■ DOCUMENT PASSAGE
■ ■ ■

Église catholique en Brabant wallon

Archidiocèse de Malines-Bruxelles (Belgique)

Église catholique en Brabant wallon

 

Homélie pour un Te Deum de fête nationale

Homélie de Mgr Jean-Luc Hudsyn – Wavre, 21 juillet 2020

Texte biblique : Mt 10, 5a,7-8,42

Ces douze, Jésus les envoya en mission avec les instructions suivantes : « Sur votre route, proclamez que le royaume des Cieux est tout proche. Guérissez les malades, ressuscitez les morts, purifiez les lépreux, expulsez les démons. Vous avez reçu gratuitement : donnez gratuitement. Et celui qui donnera à boire, même un simple verre d’eau fraîche, à l’un de ces petits en sa qualité de disciple, amen, je vous le dis : non, il ne perdra pas sa récompense. »


Chers amis,

Comme d’autres, durant ces semaines de pandémie, j’ai moi aussi ressorti de ma bibliothèque ce célèbre roman de Camus intitulé La Peste. C’est vrai que bien des pages ont d’étranges résonances avec ce que nous étions en train de vivre, et qui n’est pas fini.

■ ■ ■

■ DATA SHOWN
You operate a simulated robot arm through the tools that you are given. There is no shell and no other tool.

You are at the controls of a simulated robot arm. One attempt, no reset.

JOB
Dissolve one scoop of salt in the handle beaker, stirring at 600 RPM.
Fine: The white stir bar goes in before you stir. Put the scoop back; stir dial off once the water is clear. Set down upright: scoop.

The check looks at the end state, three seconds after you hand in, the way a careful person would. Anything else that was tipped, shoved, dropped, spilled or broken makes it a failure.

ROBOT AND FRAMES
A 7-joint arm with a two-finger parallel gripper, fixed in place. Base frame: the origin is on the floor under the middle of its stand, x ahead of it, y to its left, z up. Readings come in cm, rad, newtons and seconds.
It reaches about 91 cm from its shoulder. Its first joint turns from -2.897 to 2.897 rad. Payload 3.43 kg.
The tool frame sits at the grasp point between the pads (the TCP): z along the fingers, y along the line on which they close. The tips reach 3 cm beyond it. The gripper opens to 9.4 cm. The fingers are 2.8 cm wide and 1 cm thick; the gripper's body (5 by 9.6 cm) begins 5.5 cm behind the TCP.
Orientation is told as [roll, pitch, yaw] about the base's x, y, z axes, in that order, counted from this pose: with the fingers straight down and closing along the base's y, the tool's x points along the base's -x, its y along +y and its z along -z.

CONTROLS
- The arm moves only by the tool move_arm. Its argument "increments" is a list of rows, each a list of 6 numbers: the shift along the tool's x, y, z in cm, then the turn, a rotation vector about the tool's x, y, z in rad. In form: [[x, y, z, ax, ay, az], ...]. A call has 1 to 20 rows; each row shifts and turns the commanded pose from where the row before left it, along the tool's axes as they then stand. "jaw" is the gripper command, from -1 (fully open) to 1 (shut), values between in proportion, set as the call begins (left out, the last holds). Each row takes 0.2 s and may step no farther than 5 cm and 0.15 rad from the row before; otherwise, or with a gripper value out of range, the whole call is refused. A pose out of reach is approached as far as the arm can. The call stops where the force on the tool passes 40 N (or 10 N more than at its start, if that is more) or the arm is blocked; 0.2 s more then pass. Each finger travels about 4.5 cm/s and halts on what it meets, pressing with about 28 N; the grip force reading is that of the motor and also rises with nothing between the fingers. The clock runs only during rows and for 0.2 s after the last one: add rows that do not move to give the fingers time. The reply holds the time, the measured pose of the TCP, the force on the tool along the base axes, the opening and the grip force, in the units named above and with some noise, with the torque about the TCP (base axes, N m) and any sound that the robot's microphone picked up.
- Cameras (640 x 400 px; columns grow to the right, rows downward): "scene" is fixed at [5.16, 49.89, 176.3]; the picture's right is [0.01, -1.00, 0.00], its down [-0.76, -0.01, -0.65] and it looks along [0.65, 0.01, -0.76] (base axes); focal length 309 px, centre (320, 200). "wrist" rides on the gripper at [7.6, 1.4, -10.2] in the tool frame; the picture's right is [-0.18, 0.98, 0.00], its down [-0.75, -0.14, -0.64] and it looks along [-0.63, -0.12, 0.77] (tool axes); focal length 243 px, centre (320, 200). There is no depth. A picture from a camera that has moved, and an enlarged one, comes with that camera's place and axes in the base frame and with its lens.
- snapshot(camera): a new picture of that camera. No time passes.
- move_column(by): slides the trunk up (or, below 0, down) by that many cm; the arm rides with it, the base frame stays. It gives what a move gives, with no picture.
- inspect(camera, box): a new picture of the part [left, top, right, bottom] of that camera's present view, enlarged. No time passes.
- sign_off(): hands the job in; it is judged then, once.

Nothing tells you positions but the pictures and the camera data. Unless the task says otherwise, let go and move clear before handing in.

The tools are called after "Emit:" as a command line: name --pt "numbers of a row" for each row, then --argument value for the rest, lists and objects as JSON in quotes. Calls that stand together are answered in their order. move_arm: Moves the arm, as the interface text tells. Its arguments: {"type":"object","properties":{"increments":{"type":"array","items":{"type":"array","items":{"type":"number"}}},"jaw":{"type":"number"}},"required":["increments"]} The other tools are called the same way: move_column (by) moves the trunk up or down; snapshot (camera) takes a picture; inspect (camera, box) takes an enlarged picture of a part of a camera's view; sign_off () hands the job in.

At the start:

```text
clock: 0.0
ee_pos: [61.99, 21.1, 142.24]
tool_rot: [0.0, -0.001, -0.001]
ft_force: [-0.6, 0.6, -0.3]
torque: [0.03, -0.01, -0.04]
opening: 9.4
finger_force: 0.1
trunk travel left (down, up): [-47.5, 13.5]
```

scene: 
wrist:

■ ■ ■

■ WHAT YOU WILL DO
a. Transcribe the document passage beginning at "Homélie de Mgr". Stop after "n’est pas fini.".
b. Supply the part of the document passage that comes after its last sentence.

■ EXERCISE RESULTS
a.
Homélie de Mgr Jean-Luc Hudsyn – Wavre, 21 juillet 2020

Texte biblique : Mt 10, 5a,7-8,42

Ces douze, Jésus les envoya en mission avec les instructions suivantes : « Sur votre route, proclamez que le royaume des Cieux est tout proche. Guérissez les malades, ressuscitez les morts, purifiez les lépreux, expulsez les démons. Vous avez reçu gratuitement : donnez gratuitement. Et celui qui donnera à boire, même un simple verre d’eau fraîche, à l’un de ces petits en sa qualité de disciple, amen, je vous le dis : non, il ne perdra pas sa récompense. »


Chers amis,

Comme d’autres, durant ces semaines de pandémie, j’ai moi aussi ressorti de ma bibliothèque ce célèbre roman de Camus intitulé La Peste. C’est vrai que bien des pages ont d’étranges résonances avec ce que nous étions en train de vivre, et qui n’est pas fini.

b.
Camus nous y montre que devant cette menace sourde qui frappe la ville d’Oran, devant ce climat d’abord inquiétant, puis étouffant, chacun est amené à dévoiler la face cachée de ce qu’il est. Il fait ainsi l’inventaire des lâchetés, des dénis, des replis sur soi, des petits profits de certains… Mais je voudrais surtout relever ce matin cette réflexion majeure d’Albert Camus : « Ce qu’on apprend au milieu des fléaux, c’est qu’il y a [finalement] dans l’humanité plus de choses à admirer qu’à mépriser ». Face à la mort, face à l’angoisse, des héros se dressent et agissent. Et ils agissent ensemble. Ils s’unissent, au-delà de leurs convictions sociales, politiques ou religieuses propres à chacun. Je le cite : « Nous travaillons ensemble pour quelque chose qui nous réunit au-delà ». Nous exerçons alors ensemble notre « métier d’hommes et de femmes ».

Ces paroles restent d’une étonnante actualité. Nous ne pouvons oublier, bien sûr, tant de nos compatriotes, gravement atteints dans leur chair et dans leurs affections, tous ceux qui ont dû nous quitter parfois esseulés, les proches confrontés à un deuil douloureux.

Mais nous n’oublions pas non plus toutes ces femmes et tous ces hommes qui ont donné le meilleur d’eux-mêmes, parfois jusqu’à leur vie, pour réaliser chacun à leur manière cette sorte de feuille de route dont vient de nous parler ce texte de l’Évangile de Matthieu qu’ont choisi pour nous le doyen Liénard et le pasteur Carp.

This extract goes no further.